◆ Exercise prompt:
Look through the data below and count each line where the word "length" appears. Reply with the count alone.
☆ ☆ ☆
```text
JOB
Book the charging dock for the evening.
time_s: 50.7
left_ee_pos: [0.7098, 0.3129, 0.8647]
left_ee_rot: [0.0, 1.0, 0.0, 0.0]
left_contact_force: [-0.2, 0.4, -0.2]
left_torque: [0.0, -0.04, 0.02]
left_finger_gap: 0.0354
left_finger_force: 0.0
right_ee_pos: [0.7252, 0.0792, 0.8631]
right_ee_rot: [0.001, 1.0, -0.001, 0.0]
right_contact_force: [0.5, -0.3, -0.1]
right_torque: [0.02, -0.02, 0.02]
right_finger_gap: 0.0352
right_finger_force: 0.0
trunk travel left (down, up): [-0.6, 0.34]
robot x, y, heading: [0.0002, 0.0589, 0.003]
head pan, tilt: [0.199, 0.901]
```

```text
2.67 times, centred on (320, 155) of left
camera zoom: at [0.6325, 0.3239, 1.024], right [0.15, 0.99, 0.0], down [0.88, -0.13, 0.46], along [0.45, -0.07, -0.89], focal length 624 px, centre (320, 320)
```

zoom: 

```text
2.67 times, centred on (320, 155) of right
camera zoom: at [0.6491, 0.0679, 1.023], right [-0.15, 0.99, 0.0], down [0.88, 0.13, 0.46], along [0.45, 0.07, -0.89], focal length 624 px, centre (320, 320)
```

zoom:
☆ ☆ ☆
◆ Completed task:
2